Filtering of a Ricker wavelet induced by anelastic seismic wave propagation and reflection

• Published in: Journal of geophysics and engineering Vol. 17; no. 5; pp. 838 - 851
• Main Authors: Ker, Stephan, Le Gonidec, Yves
• Format: Journal Article
• Language: English
• Published: London Oxford University Press 01.10.2020; IOP Publishing
• Subjects: Earth Sciences; Geophysics; Propagation; Sciences of the Universe; Seismic waves; Wave propagation; seismic data analysis; Q factor; anelasticity; seismic attenuation
• ISSN: 1742-2132; 1742-2140
• DOI: 10.1093/jge/gxaa033

A varying Q factor with depth induces modifications of seismic wave features due to anelastic propagation but also reflections at the discontinuities. Standard signal analysis methods often neglect the reflection contribution when assessing Q values from seismic data. We have developed an analytical quantification of the cumulative effects of both the propagation and reflection contributions by considering Kjartansson's model and a seismic plane wave at normal incidence on a step-like discontinuity.
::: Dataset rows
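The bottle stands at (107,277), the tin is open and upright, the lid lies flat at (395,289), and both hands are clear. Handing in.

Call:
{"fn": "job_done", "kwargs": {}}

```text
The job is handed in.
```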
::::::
We show that the cumulative effects are equivalent to a frequency filter characterised by a bandform and phase that both depend on the ratio between the elastic and anelastic contrasts. When considering this filter applied to a Ricker wavelet, we establish an analytical expression of the peak-frequency attribute as a function of propagation and reflection properties. We demonstrate that this seismic attribute depends on the anelastic contrast, which cannot be neglected when assessing Q factors: the error in Q estimate is not linearly dependent on the anelastic contrast and we establish an analytical expression for the case where this contrast is weak. An unexpected phenomenon for a step-like interface is an increase in the peak frequency that is observed when the anelastic and elastic contrasts have opposite signs, with a constraint on the anelastic propagation properties. This behaviour allows for assessment of the elastic and anelastic parameters.